I love insects, which is probably why I became a scientist, focusing on these extraordinary critters and their relationships with plants in the forest canopy. But insects also love me -- and a recent research trip to Ethiopia proved no exception. After one short hour traipsing through tiny fragments of vegetation called church forests, I walked away with 26 chigger bites. (To note, my Ethiopian colleague had zero!)

Chiggers adore me. Although they didn't bite immediately, I was anything but safe. True to their behavior, the creatures prowled my skin until they found all the cozy spots: clothing lines, skin creases, and other hotspots.

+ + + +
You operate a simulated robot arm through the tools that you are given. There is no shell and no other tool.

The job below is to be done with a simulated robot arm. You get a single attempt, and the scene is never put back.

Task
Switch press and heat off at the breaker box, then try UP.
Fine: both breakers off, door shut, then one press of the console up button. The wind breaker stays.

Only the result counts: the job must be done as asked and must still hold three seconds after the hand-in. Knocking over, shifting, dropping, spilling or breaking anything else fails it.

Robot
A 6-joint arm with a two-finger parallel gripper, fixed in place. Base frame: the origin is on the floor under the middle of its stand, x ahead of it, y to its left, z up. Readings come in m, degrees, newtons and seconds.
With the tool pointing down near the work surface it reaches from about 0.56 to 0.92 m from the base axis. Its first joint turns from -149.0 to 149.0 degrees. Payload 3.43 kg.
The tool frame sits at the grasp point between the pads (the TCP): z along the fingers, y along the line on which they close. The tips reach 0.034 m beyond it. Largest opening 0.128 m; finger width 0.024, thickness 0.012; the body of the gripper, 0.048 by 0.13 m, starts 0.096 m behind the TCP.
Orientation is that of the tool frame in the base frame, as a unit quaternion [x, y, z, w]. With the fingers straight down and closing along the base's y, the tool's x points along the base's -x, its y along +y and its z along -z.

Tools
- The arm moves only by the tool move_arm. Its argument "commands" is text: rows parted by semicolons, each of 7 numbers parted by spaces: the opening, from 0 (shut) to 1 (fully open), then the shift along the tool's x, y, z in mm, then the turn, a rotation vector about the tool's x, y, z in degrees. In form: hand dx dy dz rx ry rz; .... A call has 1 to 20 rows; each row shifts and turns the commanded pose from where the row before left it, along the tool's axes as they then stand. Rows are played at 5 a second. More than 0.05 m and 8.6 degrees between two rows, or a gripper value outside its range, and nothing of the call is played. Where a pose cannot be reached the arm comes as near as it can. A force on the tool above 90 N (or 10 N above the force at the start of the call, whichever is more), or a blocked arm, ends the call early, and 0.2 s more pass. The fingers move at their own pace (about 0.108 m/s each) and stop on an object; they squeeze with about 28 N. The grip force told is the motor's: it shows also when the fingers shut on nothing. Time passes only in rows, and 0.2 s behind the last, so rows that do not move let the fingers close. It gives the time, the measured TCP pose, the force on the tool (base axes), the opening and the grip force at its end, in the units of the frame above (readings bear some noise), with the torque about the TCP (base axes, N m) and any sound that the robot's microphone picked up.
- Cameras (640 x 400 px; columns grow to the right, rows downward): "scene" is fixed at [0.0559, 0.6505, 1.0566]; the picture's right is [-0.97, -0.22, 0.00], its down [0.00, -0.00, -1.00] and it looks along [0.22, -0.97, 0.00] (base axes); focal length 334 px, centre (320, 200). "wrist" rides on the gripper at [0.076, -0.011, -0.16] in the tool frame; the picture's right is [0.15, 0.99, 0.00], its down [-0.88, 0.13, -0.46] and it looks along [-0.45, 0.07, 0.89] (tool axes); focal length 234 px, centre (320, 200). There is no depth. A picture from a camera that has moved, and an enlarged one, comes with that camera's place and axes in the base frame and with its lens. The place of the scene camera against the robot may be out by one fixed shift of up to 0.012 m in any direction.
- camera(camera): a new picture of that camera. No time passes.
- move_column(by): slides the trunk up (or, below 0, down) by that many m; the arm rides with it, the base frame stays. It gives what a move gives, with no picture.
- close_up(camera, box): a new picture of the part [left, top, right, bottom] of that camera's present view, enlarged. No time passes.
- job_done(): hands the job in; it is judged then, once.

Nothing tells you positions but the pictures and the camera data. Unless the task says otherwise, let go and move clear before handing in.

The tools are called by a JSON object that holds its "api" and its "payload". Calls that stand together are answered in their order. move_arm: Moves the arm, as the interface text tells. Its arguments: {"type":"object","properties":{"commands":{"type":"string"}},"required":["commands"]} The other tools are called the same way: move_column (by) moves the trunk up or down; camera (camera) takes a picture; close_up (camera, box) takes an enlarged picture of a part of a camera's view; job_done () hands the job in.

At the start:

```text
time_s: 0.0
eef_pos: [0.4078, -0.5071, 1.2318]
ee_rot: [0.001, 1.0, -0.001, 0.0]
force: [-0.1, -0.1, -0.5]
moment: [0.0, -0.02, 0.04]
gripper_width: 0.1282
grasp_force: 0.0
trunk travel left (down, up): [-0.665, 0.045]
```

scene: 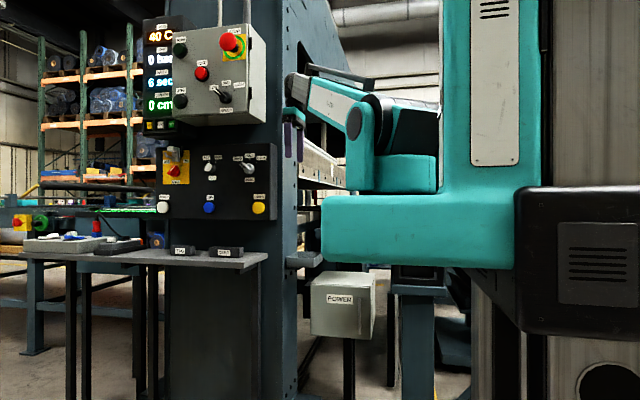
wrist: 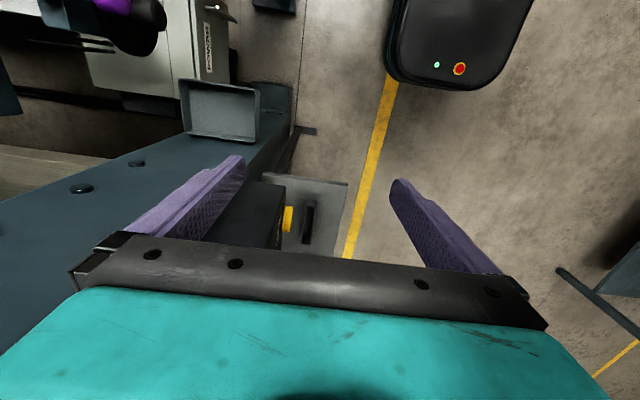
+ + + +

Even worse, a colleague who studied chiggers had the audacity to inform me that each one can bite multiple times. So I had cultivated a small tribe that was now poised to exploit my exterior. Indeed, my new residents provided three nights of what felt like torture. They behaved as night owls, inflicting the majority of bites in the darkness of my bedcovers. I lay in bed for hours, acknowledging the necessity of a do-not-scratch-at-any-cost martyrdom, but suffering tremendously from the unbearable itch factor.

The only mild relief would have come from wearing very little clothing, which was certainly not possible as a visiting Fulbright scholar and also a minority scientist at Jimma University, Ethiopia. (The proportion of Caucasians on this campus was fewer than 1 percent, and women faculty only slightly higher.) So I discretely scratched my way through meetings with the University vice president, provost, faculty, and students and multiple seminar presentations. My tube of cortisone cream was long gone, but the love and affection of my chigger population stayed with me throughout my time in Ethiopia. "Adorable!" my entomology colleagues would exclaim.

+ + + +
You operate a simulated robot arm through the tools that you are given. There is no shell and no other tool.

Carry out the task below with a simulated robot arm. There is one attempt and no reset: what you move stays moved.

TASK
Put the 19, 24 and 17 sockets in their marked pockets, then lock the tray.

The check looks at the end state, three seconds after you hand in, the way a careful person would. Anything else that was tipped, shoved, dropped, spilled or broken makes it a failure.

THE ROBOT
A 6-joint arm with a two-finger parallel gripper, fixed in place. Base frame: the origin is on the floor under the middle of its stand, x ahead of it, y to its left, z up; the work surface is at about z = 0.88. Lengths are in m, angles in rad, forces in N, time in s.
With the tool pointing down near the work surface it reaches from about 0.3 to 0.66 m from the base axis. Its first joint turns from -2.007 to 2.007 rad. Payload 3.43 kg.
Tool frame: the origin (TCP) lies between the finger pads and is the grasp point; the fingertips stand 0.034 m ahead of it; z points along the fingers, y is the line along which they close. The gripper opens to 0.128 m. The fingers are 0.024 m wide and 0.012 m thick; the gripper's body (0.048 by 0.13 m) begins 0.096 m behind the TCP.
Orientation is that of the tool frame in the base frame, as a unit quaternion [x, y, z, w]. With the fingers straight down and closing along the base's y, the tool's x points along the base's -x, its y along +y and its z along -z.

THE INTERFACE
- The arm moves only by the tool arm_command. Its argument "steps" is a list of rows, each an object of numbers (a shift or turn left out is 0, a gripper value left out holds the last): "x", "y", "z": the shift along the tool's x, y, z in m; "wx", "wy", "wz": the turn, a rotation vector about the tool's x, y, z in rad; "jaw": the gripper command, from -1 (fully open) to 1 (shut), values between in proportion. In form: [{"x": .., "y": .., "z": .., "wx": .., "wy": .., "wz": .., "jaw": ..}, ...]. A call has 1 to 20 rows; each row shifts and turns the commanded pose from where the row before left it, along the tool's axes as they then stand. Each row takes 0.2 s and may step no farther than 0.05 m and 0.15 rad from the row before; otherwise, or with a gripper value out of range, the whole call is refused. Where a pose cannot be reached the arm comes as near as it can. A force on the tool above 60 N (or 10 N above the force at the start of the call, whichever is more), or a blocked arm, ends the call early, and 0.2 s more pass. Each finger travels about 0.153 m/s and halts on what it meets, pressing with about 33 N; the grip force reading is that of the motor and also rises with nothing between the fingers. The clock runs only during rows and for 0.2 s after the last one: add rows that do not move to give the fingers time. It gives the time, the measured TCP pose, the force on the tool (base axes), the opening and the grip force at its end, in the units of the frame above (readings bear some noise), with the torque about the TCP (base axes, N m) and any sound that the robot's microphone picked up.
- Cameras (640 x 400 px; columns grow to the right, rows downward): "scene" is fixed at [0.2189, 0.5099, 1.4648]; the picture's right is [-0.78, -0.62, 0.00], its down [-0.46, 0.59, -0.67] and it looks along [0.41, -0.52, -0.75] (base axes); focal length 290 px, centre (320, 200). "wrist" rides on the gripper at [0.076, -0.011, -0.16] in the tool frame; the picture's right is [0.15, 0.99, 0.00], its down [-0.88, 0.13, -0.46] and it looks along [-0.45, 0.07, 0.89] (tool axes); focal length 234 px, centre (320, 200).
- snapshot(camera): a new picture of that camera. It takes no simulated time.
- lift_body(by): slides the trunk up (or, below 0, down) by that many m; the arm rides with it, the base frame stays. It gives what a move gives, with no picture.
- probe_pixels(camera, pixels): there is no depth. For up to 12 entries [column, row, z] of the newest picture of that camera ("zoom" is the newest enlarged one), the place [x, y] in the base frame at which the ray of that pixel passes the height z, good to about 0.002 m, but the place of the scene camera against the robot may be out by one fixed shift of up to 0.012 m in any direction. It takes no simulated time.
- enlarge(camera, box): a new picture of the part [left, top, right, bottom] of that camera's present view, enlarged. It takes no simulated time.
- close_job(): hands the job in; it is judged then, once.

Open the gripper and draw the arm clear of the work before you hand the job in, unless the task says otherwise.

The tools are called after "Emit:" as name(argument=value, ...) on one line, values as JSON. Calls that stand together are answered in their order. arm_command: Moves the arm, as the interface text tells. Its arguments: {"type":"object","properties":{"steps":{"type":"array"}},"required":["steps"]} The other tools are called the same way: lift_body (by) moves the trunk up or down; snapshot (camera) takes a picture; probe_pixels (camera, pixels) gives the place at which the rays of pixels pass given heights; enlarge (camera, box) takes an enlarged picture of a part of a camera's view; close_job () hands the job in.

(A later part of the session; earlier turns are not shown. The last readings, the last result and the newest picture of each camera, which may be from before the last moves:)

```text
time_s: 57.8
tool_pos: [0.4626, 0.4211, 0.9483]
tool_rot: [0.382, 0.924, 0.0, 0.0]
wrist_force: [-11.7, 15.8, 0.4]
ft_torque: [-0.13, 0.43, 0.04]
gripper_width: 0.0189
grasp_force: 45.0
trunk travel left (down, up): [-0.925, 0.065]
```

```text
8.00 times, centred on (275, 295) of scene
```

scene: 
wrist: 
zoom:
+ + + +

Not surprisingly, on the topic of challenging insects a field biologist might encounter, chiggers are relatively benign. There's a long list of notable tropical creatures that enjoy human substrates. The candiru, or vampire fish, for example, is a parasitic catfish native to the Amazon Basin. Legend has it that these sneaky critters infect male body parts while their unsuspecting hosts are swimming in neotropical rivers; its sharp, toothed protrusions allow it to enter the urethra but not easily exit.

Perhaps the most notorious insect in the tropics is the "botfly," an aggressive member of the insect order Diptera known for laying a single egg under the skin of its victims. When a larva hatches, it lives off of the host's flesh for several weeks, wriggling painfully under the skin before finally emerging as an adult. The human host has two choices: let the creature develop and escape via natural means, which requires unlimited self-control, or use one of many experimental methods to try to coax the juvenile out.

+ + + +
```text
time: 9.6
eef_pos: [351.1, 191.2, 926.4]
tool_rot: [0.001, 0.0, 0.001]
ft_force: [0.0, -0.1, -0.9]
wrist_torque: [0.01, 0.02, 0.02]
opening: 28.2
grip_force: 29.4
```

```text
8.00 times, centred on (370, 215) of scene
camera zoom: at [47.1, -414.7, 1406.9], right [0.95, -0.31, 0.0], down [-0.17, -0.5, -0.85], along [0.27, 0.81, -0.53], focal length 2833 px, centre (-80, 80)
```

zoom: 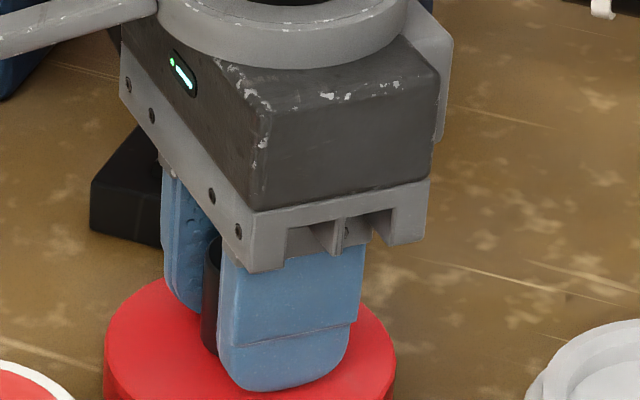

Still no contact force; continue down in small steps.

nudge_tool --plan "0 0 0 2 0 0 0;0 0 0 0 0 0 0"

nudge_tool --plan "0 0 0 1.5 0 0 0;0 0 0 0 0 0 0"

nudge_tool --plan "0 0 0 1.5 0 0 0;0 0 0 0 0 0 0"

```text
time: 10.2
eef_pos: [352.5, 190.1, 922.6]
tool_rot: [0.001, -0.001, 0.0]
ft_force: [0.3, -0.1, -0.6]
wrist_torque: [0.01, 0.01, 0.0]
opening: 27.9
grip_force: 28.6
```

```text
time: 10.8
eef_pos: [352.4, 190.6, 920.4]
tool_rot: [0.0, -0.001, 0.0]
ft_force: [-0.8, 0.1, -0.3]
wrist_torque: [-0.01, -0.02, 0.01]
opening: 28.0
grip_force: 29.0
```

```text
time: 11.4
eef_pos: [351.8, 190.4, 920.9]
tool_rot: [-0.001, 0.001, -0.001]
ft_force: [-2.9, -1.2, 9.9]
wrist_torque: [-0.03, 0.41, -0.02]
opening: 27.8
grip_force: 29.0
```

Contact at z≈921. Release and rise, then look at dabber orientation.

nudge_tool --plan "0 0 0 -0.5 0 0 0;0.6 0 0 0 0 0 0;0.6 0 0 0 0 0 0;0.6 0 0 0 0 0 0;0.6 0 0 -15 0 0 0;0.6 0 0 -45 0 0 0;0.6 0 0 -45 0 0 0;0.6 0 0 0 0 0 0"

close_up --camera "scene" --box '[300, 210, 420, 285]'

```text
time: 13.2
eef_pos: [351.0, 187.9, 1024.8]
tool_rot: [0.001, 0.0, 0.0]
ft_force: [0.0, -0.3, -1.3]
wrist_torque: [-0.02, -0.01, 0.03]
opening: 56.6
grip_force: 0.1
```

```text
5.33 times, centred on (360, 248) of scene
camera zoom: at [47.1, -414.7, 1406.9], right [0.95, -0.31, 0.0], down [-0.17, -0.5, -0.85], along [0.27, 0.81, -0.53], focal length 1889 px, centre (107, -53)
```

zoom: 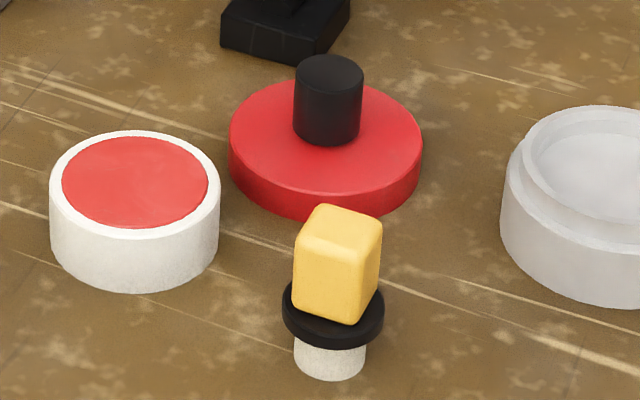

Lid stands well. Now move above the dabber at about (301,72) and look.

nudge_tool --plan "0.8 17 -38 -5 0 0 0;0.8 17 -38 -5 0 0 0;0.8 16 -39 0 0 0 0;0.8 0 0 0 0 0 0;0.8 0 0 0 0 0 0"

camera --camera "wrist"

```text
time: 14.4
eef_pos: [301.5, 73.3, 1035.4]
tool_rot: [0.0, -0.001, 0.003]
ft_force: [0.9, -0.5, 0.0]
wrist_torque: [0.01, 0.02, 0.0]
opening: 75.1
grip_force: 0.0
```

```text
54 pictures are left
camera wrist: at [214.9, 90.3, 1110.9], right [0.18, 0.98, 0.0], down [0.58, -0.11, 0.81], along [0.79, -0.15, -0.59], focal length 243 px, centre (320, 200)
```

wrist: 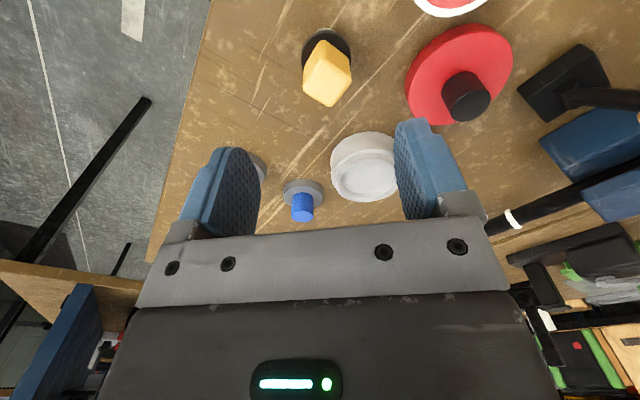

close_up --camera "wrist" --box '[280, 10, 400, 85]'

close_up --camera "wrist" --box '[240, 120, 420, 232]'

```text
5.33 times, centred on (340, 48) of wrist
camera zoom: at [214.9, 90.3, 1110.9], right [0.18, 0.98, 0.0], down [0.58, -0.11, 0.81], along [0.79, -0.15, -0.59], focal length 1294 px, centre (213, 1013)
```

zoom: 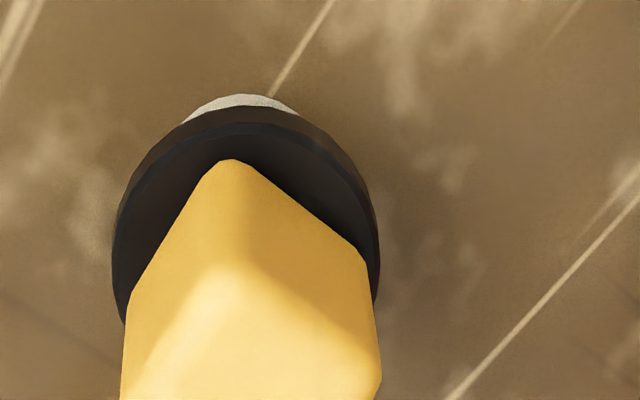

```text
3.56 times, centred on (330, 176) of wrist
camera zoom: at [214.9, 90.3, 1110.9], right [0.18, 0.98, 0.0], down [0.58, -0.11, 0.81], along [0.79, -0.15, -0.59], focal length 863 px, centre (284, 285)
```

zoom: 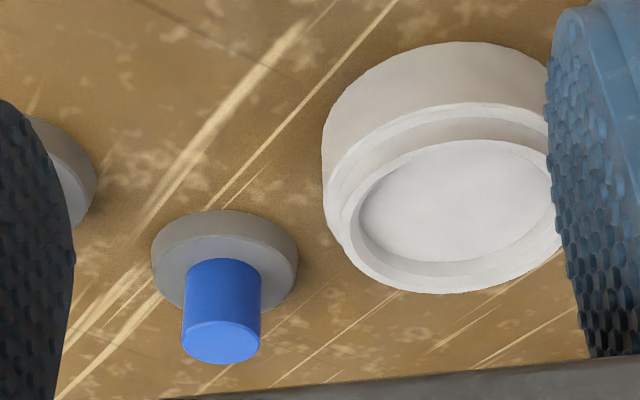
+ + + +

Like the chiggers, these pests are typically not life-threatening, just obnoxious. The true threats are insects that carry infectious diseases -- mosquitoes that transmit malaria and dengue fever, for example, and the insect vectors of diseases such as river blindness and leishmaniasis. Despite this, my African colleagues are amazed that we American scientists dare to work amidst grizzly bears or rattle snakes. And they are terrified of getting a tick bite in America that might bestow Lyme disease, so I guess we all have our anxieties about working in remote regions as field biologists.

Why, then, do those of us who conduct research in the tropics still love working there? It's not for those obnoxious insects, believe me. Instead, it's their millions of close cousins representing unknown species, any of which might carry chemicals that cure diseases, or serve any number of other economically or ecologically important functions. If we can better understand the complexities of biodiversity, then the chance of survival for all Earth's life forms will certainly grow. So, for the sake of my kids, I will endure a few more chigger bites -- and hopefully contribute a few threads of knowledge that will contribute to the sustainability of life on Earth.